=== AIM ===
Your task is to give the data again, exactly, with every line intact.

=== PROVIDED MATERIAL ===
+===+

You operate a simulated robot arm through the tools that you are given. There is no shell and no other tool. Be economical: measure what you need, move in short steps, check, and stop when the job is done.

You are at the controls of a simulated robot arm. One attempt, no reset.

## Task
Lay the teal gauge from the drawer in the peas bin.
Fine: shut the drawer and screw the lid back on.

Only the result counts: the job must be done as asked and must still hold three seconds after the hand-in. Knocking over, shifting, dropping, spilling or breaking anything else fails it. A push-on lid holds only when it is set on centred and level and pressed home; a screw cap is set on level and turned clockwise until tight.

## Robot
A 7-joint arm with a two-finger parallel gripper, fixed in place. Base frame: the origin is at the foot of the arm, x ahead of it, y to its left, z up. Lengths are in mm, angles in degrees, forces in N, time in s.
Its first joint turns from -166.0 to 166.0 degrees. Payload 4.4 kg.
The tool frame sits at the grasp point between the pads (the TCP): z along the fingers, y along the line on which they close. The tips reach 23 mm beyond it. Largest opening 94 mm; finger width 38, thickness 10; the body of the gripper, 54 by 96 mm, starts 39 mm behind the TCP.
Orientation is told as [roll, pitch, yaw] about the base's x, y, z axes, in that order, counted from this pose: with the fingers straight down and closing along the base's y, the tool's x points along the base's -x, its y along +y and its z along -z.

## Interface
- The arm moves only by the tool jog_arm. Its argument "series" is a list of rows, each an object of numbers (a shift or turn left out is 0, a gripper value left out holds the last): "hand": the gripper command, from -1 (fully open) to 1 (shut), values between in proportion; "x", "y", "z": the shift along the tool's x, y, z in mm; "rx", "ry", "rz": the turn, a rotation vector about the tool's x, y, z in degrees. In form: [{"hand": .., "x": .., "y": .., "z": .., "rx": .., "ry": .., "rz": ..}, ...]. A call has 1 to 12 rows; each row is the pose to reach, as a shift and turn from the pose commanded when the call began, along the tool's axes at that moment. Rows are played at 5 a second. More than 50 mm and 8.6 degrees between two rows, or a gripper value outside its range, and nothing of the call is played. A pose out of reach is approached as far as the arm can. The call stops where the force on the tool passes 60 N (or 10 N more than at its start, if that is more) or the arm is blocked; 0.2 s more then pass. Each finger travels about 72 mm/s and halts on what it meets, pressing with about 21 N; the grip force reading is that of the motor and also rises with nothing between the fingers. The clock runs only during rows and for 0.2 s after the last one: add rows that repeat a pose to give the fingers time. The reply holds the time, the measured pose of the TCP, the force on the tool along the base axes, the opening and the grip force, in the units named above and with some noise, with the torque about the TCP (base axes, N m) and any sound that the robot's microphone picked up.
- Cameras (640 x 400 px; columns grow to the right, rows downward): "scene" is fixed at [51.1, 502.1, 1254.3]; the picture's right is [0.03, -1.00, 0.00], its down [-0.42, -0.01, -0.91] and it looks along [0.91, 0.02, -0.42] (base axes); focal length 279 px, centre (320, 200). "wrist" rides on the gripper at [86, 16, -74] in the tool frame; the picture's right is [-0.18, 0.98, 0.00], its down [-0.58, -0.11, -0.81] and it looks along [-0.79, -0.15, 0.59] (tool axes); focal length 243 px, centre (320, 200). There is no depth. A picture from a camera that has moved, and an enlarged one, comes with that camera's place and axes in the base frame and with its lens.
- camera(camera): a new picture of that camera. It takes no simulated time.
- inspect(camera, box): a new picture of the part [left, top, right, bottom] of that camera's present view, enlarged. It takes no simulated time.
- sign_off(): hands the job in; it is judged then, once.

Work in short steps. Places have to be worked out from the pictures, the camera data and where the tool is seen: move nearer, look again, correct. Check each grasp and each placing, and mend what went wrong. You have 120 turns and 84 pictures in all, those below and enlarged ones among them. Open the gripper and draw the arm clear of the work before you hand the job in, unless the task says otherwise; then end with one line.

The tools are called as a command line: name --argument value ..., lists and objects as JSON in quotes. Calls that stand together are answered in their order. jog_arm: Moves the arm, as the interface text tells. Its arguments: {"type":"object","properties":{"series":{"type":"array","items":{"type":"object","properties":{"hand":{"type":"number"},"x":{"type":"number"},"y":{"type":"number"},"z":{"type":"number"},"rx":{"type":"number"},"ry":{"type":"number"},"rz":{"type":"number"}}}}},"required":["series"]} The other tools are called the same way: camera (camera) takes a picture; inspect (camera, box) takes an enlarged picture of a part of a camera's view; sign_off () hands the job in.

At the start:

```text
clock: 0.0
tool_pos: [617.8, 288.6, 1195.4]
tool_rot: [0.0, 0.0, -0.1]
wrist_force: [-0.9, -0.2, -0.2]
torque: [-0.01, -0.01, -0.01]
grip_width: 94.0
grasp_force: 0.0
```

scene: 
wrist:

+===+

=== EXPECTED OUTPUT ===
You operate a simulated robot arm through the tools that you are given. There is no shell and no other tool. Be economical: measure what you need, move in short steps, check, and stop when the job is done.

You are at the controls of a simulated robot arm. One attempt, no reset.

## Task
Lay the teal gauge from the drawer in the peas bin.
Fine: shut the drawer and screw the lid back on.

Only the result counts: the job must be done as asked and must still hold three seconds after the hand-in. Knocking over, shifting, dropping, spilling or breaking anything else fails it. A push-on lid holds only when it is set on centred and level and pressed home; a screw cap is set on level and turned clockwise until tight.

## Robot
A 7-joint arm with a two-finger parallel gripper, fixed in place. Base frame: the origin is at the foot of the arm, x ahead of it, y to its left, z up. Lengths are in mm, angles in degrees, forces in N, time in s.
Its first joint turns from -166.0 to 166.0 degrees. Payload 4.4 kg.
The tool frame sits at the grasp point between the pads (the TCP): z along the fingers, y along the line on which they close. The tips reach 23 mm beyond it. Largest opening 94 mm; finger width 38, thickness 10; the body of the gripper, 54 by 96 mm, starts 39 mm behind the TCP.
Orientation is told as [roll, pitch, yaw] about the base's x, y, z axes, in that order, counted from this pose: with the fingers straight down and closing along the base's y, the tool's x points along the base's -x, its y along +y and its z along -z.

## Interface
- The arm moves only by the tool jog_arm. Its argument "series" is a list of rows, each an object of numbers (a shift or turn left out is 0, a gripper value left out holds the last): "hand": the gripper command, from -1 (fully open) to 1 (shut), values between in proportion; "x", "y", "z": the shift along the tool's x, y, z in mm; "rx", "ry", "rz": the turn, a rotation vector about the tool's x, y, z in degrees. In form: [{"hand": .., "x": .., "y": .., "z": .., "rx": .., "ry": .., "rz": ..}, ...]. A call has 1 to 12 rows; each row is the pose to reach, as a shift and turn from the pose commanded when the call began, along the tool's axes at that moment. Rows are played at 5 a second. More than 50 mm and 8.6 degrees between two rows, or a gripper value outside its range, and nothing of the call is played. A pose out of reach is approached as far as the arm can. The call stops where the force on the tool passes 60 N (or 10 N more than at its start, if that is more) or the arm is blocked; 0.2 s more then pass. Each finger travels about 72 mm/s and halts on what it meets, pressing with about 21 N; the grip force reading is that of the motor and also rises with nothing between the fingers. The clock runs only during rows and for 0.2 s after the last one: add rows that repeat a pose to give the fingers time. The reply holds the time, the measured pose of the TCP, the force on the tool along the base axes, the opening and the grip force, in the units named above and with some noise, with the torque about the TCP (base axes, N m) and any sound that the robot's microphone picked up.
- Cameras (640 x 400 px; columns grow to the right, rows downward): "scene" is fixed at [51.1, 502.1, 1254.3]; the picture's right is [0.03, -1.00, 0.00], its down [-0.42, -0.01, -0.91] and it looks along [0.91, 0.02, -0.42] (base axes); focal length 279 px, centre (320, 200). "wrist" rides on the gripper at [86, 16, -74] in the tool frame; the picture's right is [-0.18, 0.98, 0.00], its down [-0.58, -0.11, -0.81] and it looks along [-0.79, -0.15, 0.59] (tool axes); focal length 243 px, centre (320, 200). There is no depth. A picture from a camera that has moved, and an enlarged one, comes with that camera's place and axes in the base frame and with its lens.
- camera(camera): a new picture of that camera. It takes no simulated time.
- inspect(camera, box): a new picture of the part [left, top, right, bottom] of that camera's present view, enlarged. It takes no simulated time.
- sign_off(): hands the job in; it is judged then, once.

Work in short steps. Places have to be worked out from the pictures, the camera data and where the tool is seen: move nearer, look again, correct. Check each grasp and each placing, and mend what went wrong. You have 120 turns and 84 pictures in all, those below and enlarged ones among them. Open the gripper and draw the arm clear of the work before you hand the job in, unless the task says otherwise; then end with one line.

The tools are called as a command line: name --argument value ..., lists and objects as JSON in quotes. Calls that stand together are answered in their order. jog_arm: Moves the arm, as the interface text tells. Its arguments: {"type":"object","properties":{"series":{"type":"array","items":{"type":"object","properties":{"hand":{"type":"number"},"x":{"type":"number"},"y":{"type":"number"},"z":{"type":"number"},"rx":{"type":"number"},"ry":{"type":"number"},"rz":{"type":"number"}}}}},"required":["series"]} The other tools are called the same way: camera (camera) takes a picture; inspect (camera, box) takes an enlarged picture of a part of a camera's view; sign_off () hands the job in.

At the start:

```text
clock: 0.0
tool_pos: [617.8, 288.6, 1195.4]
tool_rot: [0.0, 0.0, -0.1]
wrist_force: [-0.9, -0.2, -0.2]
torque: [-0.01, -0.01, -0.01]
grip_width: 94.0
grasp_force: 0.0
```

scene: 
wrist:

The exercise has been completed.